It took me any number of days to figure out that PSL and the surrounding hysteria stands for Pumpkin Spice Latte. Yep, I’m that girl. I don’t go to Starbucks. Except for meetings with clients. So somehow I missed whatever this lusciusness is that makes people lose their minds every Fall.
But then I think coffee should taste like coffee. Most of the time I like it with a little milk or creamer and Splenda. Other times I like it black as my heart and eyelashes. Kind of like Agent Dale. I could sit across the table from him sipping black as night java and eating cherry pie until the cows come home. Now there’s a thought for Fall, but whatever.
My stay away from Starbucks started when I first learned the calorie count and made a conscious decision to save those calories for pizza.

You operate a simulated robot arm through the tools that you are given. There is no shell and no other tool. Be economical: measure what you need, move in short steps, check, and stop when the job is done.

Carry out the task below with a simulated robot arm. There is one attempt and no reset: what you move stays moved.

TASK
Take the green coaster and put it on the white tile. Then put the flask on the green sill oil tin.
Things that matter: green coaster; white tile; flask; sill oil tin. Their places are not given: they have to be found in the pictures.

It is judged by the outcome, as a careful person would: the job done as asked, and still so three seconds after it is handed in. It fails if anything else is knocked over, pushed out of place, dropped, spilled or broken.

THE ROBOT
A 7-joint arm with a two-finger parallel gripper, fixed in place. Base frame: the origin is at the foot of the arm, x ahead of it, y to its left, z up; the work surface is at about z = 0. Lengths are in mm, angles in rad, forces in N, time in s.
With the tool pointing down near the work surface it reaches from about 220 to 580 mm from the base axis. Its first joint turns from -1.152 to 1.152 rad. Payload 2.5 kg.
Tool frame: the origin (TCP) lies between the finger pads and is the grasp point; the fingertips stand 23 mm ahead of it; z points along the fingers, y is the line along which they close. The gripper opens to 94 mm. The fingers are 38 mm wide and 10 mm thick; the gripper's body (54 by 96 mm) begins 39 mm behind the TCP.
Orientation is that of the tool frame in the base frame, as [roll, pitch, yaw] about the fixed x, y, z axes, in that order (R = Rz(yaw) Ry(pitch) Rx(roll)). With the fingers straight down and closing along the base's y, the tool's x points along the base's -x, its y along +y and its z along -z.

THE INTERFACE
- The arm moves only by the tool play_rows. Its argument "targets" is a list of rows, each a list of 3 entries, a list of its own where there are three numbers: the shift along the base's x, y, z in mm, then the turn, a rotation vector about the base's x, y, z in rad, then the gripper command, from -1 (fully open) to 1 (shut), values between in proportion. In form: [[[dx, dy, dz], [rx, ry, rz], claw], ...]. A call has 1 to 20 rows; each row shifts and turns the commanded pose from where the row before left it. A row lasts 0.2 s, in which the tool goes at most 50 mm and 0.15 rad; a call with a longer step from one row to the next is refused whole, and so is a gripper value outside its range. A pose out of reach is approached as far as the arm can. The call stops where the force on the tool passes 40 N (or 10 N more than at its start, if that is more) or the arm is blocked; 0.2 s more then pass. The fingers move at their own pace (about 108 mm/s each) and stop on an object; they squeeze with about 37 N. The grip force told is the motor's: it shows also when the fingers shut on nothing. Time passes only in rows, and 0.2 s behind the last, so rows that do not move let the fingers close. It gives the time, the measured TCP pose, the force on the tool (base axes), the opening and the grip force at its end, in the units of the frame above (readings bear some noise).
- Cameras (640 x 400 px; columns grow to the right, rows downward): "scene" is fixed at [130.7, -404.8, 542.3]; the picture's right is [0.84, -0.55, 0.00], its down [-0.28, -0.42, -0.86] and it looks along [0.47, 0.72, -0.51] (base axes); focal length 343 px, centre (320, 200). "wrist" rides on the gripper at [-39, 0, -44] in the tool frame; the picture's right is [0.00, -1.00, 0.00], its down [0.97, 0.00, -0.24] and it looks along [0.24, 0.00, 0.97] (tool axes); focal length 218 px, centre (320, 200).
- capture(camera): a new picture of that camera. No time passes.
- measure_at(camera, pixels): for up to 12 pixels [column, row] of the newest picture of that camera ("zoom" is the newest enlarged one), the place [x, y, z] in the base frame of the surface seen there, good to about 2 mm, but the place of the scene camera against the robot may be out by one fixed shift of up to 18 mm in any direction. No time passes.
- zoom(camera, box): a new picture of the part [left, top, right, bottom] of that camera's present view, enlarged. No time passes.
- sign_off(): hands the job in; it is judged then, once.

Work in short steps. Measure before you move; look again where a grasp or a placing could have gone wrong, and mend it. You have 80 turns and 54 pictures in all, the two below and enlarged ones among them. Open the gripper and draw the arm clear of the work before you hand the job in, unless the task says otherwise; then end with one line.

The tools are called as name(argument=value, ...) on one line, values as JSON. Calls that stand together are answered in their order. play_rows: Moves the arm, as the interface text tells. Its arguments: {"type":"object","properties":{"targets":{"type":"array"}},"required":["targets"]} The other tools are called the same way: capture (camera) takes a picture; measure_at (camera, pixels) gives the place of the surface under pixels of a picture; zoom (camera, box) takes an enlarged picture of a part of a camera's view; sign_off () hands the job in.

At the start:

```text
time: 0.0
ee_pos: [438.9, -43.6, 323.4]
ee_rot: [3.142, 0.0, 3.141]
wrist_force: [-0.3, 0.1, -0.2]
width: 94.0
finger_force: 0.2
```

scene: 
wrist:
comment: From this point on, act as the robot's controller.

I dig deeper into this pumpkin spice thing. Besides candles, which I guess remind people Thanksgiving is on its way, the famed combination is sprouting all over the place. The candle? Meh–some of us don’t think candles should smell like food. Why can’t they just smell like flowers or the ocean or new shoes or a combination of pearls and glitter and the perfect bath. That’s what a candle should smell like; not like the pie your grandma makes. That’s a sacred smell reserved for the special day we give thanks for all the turkey we’re about to eat and say a small prayer we get along with our relatives.
You know a trend has gone too far when it shows up in the oddest places. Turns out, not only are there Pumpkin Spice Cheerios and Oreos and yogurt and various sauces; but the craze has crossed over into the crazy with Greenies dog treats, butter and a different looking fizzy beverage. Should any beverage be burnt orange?
Don’t tell me it’s akin to champagne. I might have to call for my fan.
There is Pumpkin Spice Vegan Protein Powder and PS Kale Chips. Yeah, there’s no sugar or hydrogenated anything in those. Just good pure vegan stuff right from the pumpkin patch and the decorative kale heads meant to be centerpieces. And then I spy, with my little eye, an affront to all society. Pepperidge Farm Pumpkin Spice Milano Cookies. Whaaa? A hand clamps my chest right there in Fry’s. I brace myself holding tight to the shopping cart lest I faint dead away.
As with everything trendy, there comes a point at which we’ve simply gone too far. See through skirts and wedge sneakers I’m talking to you. Just like anything you wore the first time around–Leisure Suits, white shoes, polyester–perhaps it’s best to just say no.
Have a latte if you must. Starbucks can’t stay in business without those who drink five dollar coffee. But please, for the sake of the rest of us keep your pumpkin spice in the privacy of your own home. This is America after all.